Bobolnya WTC sendiri, menurut sebagian pengamat, memang disengaja (dibiarkan bobol). Sesuai dengan yang digambarkan di film semi-dokumenter Fahrenheit 9/11, para pengamat kritis tersebut menyatakan bahwa kecil kemungkinannya sistem keamanan Amerika yang begitu canggih itu bisa kebobolan, sehingga pesawat-pesawat ukuran jumbo tersebut bisa dengan leluasa menabrak menara kembar WTC layaknya bermain video game. (Anti-tesis dari teori ini, yang mengatakan bahwa ‘kecolongan’ itu memang alami dan tidak disengaja, bisa dilihat di film United 93, yang mengisahkan tentang perlawanan para penumpang di dalam salah satu pesawat yang dibajak).

Teori ‘kesengajaan’ tersebut selaras dengan teori ‘state of fear’ di atas. Sebelum peristiwa 9/11, Amerika kebingungan mencari ‘sparring partner’ alias lawan latih tanding. Sejak era perang Vietnam, lalu perang dingin dengan Uni Soviet dan dilanjutkan perang Iraq, rakyat Amerika sepertinya sudah bosan dan ‘eneg’ berperang. Tetapi, peristiwa 9/11 tersebut seakan langsung membangkitkan lagi nasionalisme bangsa Amerika dan sekaligus memberikan legitimasi kepada pemerintahan George W. Bush waktu itu untuk kembali memuaskan libidonya untuk berperang. Dan lawan yang dipilih bukan lagi sebuah negara, tetapi sekelompok orang yang mereka sebut sebagai teroris (dalam hal ini adalah Jaringan Al-Qaeda dengan pemimpinnya yang sangat karismatik, yaitu The Billionaire of Arabia, Osama bin Laden).

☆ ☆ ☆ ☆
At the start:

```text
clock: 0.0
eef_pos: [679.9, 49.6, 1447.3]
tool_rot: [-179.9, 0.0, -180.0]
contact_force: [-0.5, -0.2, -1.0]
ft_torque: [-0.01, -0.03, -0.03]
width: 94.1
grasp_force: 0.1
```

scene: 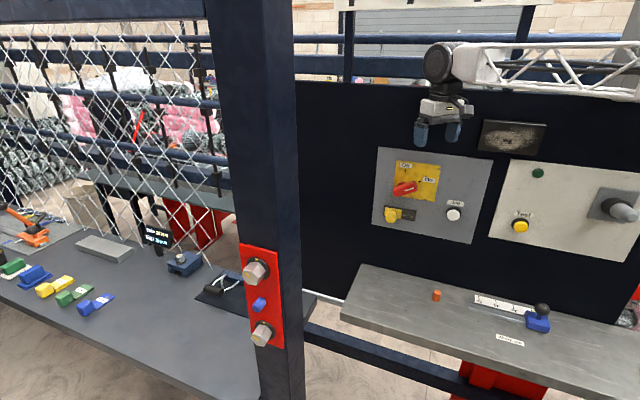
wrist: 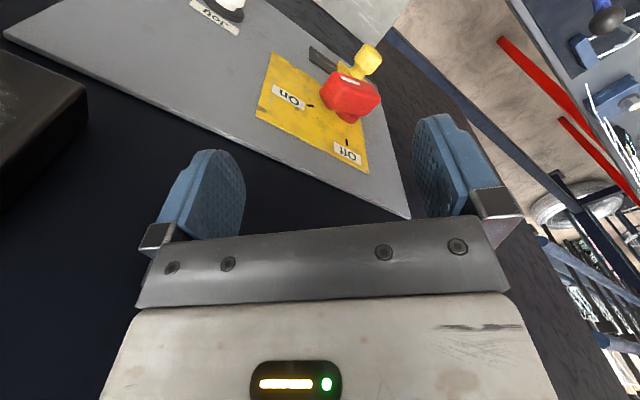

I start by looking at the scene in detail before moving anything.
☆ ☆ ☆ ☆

Dengan terpilihnya ‘musuh’ baru ini, masyarakat dunia dikondisikan sedemikian rupa agar meyakini bahwa terorisme adalah ancaman terbesar bagi umat manusia saat ini. Dengan ketakutan yang ada, maka orang-orang bisa lebih diatur dan diarahkan agar lebih menurut kepada sang pengatur atau sang penguasa (baca: Amerika).

Nah, state of fear inilah yang menurut banyak pengamat juga dimainkan dengan baik oleh Presiden SBY. Tidak terlalu lama setelah bom di JW Marriott-Ritz Carlton meledak, (sumber: Jawa Pos, Edisi: 18 Juli 2009) SBY dengan sangat pandai memanfaatkan peristiwa tersebut untuk sekalian ‘mengebom’ pihak-pihak yang berpotensi mempersoalkan hasil pilpres yang dikatakan punya rencana menduduki secara paksa gedung KPU. Dia juga membeberkan rencana adanya gerakan revolusi, membuat Indonesia seperti Iran, dan gerakan agar SBY tidak bisa dilantik sebagai presiden.

Hal tersebut diungkapkan SBY dalam jumpa pers di Kantor Presiden di hari yang sama setelah teror bom terjadi, tanggal 17 Juli 2009. Bahkan, SBY juga mengungkapkan kenyataan masih belum dihukumnya orang yang dulu membunuh dan menghilangkan orang. Memang, dia tidak menuduh secara langsung teror kemarin dilakukan oleh pribadi tertentu. Tetapi, pernyataan SBY tersebut sudah pasti sangat membuat ‘takut’ dan menciutkan ‘nyali’ orang-orang yang mungkin mempunyai rencana untuk mempersoalkan keabsahan hasil pilpres yang lalu.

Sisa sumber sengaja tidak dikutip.